Pra falar dos oitenta anos do Caetano, vamos de Reconvexo. Essa é uma composição que ele fez pra Bethânia cantar. É uma letra cheia de referências. Tem várias matérias do tipo “entenda a letra de Reconvexo” numa rápida pesquisa no Google. Tem também o depoimento do Caetano ao poeta Eucanaã Ferraz no livro “Sobre as letras” (Companhia das Letras 2003).

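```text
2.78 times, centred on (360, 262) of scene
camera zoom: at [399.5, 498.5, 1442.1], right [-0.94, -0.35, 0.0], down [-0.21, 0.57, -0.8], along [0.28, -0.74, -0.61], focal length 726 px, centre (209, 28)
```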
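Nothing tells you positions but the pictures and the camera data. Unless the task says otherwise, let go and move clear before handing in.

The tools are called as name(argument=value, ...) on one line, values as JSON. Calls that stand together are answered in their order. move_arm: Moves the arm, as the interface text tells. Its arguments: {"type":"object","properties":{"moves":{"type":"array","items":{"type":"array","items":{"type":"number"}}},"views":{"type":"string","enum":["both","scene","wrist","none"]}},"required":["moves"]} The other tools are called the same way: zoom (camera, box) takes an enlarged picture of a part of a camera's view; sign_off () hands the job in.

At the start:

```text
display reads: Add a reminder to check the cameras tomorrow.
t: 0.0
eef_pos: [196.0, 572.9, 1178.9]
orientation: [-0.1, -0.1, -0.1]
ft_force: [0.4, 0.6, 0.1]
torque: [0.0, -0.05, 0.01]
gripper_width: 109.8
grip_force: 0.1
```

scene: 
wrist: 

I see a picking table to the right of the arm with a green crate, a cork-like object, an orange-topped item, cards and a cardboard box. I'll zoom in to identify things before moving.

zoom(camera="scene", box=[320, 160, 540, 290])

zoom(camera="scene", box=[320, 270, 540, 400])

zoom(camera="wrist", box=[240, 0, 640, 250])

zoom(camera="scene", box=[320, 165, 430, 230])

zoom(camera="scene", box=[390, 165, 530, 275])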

Vamos primeiro às referências. Iara, personagem do folclore brasileiro – “Sou a sereia que dança, destemida Iara/água e flor da Amazônia”. Roma Negra: nome com que antigamente se chamava Salvador, também chamada de Bahia – “Eu sou a sombra da voz/da matriarca da Roma Negra”. Pode-se interpretar que a matriarca seja a mãe de Caetano. Ele é a sombra da voz da sua mãe. Caso não haja aí uma outra referência ainda mais camuflada. Henri Salvador, músico nascido na Guiana Francesa, radicado por um tempo em Copacabana, considerado um dos precursores da Bossa Nova. E as mais transparentes: Bobô, craque do Bahia, campeão brasileiro de futebol, Andy Warhol e o carnavalesco Joãosinho Trinta.
A letra opõe essas referências ao universo de um careta que não pode sacar o que há de bom nisso tudo. Como em “Vaca Profana”: “o leite mau na cara dos caretas”. Dois hinos então contra a caretice, um composto para Bethânia, outro para Gal cantar. Baiano, do Recôncavo, a região da Bahia de Todos os Santos, o compositor afirma que os caretas não conseguem ser nem recôncavo nem reconvexo.
Já, no depoimento, Caetano desvenda o primeiro verso: “Sou a chuva que lança areia do Saara/sobre os automóveis de Roma”. Quando viu os carros cobertos de pó na Itália, seus amigos disseram que era a areia do deserto que o vento trazia até ali. Revela também que o careta é meio que uma resposta ao Paulo Francis e a um tipo de gente que quer desprezar a cultura brasileira e também o universo pop e a contracultura.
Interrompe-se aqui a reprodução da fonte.